I've been a newbie with Cocoon for about 1 month now. My accomplishment
at slaughtering all the buzz words in the following will probably be
evident.
Some suggestions would be nice. Thanks in advance. :)
 
Enhydra Pros
 
Established API that allows interaction with DOM.
Precompile classes for performance.
Follow MVC (Model 2) by establishing a common value of the "id"
attribute in elements and letting the web graphic/presentation designers
have at it.
 
 
Cocoon Pros
 
MVC architecture with sitemap controlling the business logic, generators
handling data logic, transformers and serializers performing the
presentation layer.
Uses well established specifications as its core (Java Servlet API, XML,
XSL).
 
 
Enhydra Cons
 
<The following taken from
http://jakarta.apache.org/velocity/casestudy2.html>
Designer designs the page and then engineer puts in the logic.
Employing engineers to do everything in the first place.
ie. (What happens when a designer incorrectly enters id's in the page?
All of the engineers code becomes unusable.

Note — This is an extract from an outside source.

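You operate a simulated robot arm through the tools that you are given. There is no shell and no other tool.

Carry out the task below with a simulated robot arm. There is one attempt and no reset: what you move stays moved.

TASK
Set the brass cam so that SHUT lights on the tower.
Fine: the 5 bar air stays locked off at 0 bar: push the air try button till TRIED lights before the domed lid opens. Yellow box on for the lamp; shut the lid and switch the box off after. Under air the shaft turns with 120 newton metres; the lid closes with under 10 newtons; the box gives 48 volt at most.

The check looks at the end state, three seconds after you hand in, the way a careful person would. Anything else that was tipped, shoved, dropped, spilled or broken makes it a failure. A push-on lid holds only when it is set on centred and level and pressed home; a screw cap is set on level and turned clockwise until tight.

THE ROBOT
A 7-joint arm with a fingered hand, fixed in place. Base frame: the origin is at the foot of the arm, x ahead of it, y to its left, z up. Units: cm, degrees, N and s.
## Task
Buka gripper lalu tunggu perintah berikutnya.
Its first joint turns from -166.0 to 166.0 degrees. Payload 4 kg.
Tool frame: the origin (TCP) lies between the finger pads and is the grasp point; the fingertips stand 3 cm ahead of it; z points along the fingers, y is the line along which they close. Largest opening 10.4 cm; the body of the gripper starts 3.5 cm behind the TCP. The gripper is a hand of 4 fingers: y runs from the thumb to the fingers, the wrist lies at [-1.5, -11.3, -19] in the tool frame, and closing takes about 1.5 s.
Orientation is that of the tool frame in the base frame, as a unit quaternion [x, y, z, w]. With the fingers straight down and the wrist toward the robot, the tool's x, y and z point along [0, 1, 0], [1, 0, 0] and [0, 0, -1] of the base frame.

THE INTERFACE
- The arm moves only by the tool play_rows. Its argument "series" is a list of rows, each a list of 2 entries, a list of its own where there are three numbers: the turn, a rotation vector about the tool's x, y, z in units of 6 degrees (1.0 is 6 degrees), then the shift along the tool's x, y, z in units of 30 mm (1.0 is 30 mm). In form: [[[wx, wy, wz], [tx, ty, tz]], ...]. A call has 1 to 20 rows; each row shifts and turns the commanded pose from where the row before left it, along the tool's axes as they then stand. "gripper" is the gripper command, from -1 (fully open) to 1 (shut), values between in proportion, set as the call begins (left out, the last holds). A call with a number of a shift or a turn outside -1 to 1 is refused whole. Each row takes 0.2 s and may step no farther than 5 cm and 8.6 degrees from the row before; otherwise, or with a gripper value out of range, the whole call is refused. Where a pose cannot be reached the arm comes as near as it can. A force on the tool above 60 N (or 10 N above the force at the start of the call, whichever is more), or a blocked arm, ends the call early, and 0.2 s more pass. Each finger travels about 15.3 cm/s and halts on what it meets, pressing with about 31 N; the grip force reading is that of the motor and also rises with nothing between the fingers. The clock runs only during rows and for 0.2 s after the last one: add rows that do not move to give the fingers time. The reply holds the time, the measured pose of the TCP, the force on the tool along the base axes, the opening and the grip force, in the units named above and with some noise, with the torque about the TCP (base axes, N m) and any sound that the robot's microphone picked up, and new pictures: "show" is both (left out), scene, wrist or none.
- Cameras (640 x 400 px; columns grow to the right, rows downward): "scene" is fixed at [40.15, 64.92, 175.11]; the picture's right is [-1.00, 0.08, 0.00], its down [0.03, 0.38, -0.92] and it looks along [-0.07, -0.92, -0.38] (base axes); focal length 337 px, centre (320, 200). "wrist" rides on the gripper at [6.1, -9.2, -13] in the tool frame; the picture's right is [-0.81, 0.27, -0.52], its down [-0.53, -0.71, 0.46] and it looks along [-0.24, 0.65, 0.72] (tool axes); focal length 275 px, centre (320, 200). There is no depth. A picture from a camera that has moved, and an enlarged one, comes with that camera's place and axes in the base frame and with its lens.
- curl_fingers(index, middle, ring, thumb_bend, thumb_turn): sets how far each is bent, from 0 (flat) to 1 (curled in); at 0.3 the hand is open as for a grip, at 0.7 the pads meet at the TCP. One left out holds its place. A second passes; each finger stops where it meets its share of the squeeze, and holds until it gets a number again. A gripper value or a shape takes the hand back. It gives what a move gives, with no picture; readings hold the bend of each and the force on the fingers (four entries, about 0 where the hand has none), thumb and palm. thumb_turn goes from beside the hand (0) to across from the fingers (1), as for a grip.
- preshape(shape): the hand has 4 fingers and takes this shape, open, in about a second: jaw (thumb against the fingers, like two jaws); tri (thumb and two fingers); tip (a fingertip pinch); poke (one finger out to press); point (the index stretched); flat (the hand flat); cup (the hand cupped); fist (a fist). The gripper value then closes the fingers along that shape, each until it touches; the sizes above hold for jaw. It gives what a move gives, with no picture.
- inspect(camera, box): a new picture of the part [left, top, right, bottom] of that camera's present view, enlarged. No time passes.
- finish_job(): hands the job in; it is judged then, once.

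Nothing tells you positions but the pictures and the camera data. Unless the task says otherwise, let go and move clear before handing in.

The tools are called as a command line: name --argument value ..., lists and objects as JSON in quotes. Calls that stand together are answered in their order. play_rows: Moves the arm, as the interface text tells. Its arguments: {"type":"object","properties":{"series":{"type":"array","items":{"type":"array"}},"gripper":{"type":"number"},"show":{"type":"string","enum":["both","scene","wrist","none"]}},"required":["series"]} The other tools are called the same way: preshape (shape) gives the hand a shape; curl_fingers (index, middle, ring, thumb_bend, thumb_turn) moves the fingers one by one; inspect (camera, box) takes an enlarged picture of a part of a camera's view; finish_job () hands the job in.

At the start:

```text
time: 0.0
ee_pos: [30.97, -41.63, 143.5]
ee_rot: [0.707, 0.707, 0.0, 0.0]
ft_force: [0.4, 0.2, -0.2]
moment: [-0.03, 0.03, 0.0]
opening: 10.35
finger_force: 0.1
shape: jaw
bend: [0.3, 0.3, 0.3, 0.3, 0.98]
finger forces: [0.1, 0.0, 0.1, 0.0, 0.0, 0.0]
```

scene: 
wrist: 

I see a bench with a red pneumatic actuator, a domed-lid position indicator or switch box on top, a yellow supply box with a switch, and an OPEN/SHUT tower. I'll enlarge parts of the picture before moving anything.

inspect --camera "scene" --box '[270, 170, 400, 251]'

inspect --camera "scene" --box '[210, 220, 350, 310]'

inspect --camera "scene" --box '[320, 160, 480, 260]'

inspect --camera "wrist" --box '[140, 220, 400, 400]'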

Now that's a nice separation
between presentation and functionality)
<Now I understand the mistakes are inevitable, but how much merit does
the above have?>
I think the biggest problem XMLC, JSP and servlets are facing is more a
philosophical nature: the document is data, not code.
<What is meant by "the document"?>
Why would you convert your HTML into a Java class when you want to send
it to the browser as text?
 
 
Cocoon Cons
 
Learn XSL and XSLT syntax
Decrease in performance due to transformation handling. (Enhydra is
precompiled everything.)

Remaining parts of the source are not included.